═══ Data ═══

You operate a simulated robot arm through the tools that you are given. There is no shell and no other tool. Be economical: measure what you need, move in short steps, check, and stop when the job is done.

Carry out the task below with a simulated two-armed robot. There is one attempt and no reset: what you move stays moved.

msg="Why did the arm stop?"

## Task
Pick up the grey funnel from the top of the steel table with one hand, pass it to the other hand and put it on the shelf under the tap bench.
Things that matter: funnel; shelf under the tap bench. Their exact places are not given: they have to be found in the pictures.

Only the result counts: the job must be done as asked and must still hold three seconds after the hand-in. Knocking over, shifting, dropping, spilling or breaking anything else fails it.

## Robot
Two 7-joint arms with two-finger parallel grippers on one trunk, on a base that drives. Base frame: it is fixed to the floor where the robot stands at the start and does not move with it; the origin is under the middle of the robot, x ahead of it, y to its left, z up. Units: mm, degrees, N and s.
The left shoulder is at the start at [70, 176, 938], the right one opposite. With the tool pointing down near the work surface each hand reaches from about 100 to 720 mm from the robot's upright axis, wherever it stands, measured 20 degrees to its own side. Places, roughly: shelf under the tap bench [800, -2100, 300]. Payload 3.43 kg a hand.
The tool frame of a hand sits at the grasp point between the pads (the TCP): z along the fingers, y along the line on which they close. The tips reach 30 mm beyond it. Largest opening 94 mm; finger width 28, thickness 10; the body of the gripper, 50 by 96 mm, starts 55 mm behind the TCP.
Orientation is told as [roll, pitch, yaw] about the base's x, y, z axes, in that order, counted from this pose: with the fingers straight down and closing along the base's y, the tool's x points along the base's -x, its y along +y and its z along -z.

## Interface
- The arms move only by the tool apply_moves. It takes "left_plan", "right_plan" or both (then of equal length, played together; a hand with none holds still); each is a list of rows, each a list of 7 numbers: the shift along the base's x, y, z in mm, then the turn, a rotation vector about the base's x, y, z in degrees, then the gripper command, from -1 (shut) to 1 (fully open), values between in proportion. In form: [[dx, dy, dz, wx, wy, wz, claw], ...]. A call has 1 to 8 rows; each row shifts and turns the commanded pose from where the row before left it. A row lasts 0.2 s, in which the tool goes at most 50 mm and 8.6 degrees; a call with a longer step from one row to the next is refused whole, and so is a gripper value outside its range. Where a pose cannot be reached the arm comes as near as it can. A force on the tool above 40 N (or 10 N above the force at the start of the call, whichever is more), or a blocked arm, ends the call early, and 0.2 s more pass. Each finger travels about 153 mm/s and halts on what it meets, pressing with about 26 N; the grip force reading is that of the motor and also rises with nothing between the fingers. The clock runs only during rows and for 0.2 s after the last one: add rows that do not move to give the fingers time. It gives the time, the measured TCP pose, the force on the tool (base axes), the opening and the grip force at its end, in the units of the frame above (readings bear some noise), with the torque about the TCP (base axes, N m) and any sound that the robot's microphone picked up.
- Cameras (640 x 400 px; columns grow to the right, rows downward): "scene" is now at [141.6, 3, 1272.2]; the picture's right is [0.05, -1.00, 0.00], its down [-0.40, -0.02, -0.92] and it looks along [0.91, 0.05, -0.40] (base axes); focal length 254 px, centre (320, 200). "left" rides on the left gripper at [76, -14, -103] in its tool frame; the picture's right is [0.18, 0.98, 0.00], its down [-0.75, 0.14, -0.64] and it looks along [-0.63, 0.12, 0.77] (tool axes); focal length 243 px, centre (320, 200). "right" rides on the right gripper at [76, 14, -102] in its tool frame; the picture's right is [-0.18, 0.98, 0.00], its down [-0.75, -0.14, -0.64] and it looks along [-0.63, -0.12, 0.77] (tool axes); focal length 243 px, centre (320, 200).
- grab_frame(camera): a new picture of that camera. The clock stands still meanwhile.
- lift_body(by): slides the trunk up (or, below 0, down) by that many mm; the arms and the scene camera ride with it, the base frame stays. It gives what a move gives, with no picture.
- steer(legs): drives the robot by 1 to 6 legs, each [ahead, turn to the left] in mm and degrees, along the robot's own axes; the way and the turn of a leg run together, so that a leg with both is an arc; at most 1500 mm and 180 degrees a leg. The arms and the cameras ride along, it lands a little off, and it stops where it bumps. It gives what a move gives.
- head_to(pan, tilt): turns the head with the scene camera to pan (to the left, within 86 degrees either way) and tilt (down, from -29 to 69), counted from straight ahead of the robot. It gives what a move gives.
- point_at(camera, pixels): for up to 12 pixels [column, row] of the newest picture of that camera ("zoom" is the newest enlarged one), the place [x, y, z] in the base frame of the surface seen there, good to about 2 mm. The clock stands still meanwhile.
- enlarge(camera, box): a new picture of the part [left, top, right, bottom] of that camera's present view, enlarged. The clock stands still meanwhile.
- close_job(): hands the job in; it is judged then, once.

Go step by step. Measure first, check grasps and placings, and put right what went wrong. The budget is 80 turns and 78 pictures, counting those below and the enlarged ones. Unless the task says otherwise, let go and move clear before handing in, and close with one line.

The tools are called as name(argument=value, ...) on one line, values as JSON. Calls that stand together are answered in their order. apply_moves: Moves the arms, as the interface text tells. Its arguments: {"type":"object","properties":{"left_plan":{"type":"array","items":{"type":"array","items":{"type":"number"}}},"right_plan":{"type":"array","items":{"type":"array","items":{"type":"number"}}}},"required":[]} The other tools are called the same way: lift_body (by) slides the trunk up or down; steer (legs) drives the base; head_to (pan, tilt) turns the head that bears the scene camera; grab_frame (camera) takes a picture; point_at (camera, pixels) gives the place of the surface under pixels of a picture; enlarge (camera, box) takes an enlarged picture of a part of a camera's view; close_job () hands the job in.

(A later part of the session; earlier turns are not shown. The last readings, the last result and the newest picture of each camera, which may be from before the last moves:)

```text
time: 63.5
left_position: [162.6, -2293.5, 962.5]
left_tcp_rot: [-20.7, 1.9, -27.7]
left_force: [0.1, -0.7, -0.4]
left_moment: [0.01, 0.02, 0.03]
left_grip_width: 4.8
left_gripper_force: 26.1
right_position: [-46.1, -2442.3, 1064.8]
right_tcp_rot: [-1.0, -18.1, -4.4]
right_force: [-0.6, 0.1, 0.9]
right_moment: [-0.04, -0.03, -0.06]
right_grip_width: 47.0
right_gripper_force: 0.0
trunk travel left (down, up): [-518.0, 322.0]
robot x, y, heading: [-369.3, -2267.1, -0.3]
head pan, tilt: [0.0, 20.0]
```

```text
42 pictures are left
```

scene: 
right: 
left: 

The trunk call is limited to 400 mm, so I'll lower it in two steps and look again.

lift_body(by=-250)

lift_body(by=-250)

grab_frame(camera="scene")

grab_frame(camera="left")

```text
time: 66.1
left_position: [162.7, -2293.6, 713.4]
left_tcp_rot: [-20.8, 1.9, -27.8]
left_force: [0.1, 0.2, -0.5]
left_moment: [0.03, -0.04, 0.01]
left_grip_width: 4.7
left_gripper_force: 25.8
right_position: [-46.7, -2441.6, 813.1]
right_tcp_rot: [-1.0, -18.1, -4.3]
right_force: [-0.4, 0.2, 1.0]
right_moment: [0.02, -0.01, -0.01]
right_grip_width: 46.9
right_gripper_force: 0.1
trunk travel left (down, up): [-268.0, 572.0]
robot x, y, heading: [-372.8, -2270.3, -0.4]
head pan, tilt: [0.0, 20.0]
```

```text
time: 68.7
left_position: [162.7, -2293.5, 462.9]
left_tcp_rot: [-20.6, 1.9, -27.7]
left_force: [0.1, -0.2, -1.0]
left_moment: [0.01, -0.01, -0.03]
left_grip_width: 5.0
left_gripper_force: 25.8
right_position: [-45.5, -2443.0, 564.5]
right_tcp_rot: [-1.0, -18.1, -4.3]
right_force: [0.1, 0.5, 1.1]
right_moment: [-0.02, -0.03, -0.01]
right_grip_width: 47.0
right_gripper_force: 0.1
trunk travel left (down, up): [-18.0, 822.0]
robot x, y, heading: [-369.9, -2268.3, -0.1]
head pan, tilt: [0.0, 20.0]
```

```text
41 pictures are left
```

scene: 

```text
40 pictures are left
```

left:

═══

Reproduce exactly, and only, the lines from the one that contains "- head_to(pan, tilt): turns" down to the one that contains "- enlarge(camera, box): a", both ends included. Format the lines as a JSON array of strings and drop empty lines.

[
  "- head_to(pan, tilt): turns the head with the scene camera to pan (to the left, within 86 degrees either way) and tilt (down, from -29 to 69), counted from straight ahead of the robot. It gives what a move gives.",
  "- point_at(camera, pixels): for up to 12 pixels [column, row] of the newest picture of that camera (\"zoom\" is the newest enlarged one), the place [x, y, z] in the base frame of the surface seen there, good to about 2 mm. The clock stands still meanwhile.",
  "- enlarge(camera, box): a new picture of the part [left, top, right, bottom] of that camera's present view, enlarged. The clock stands still meanwhile."
]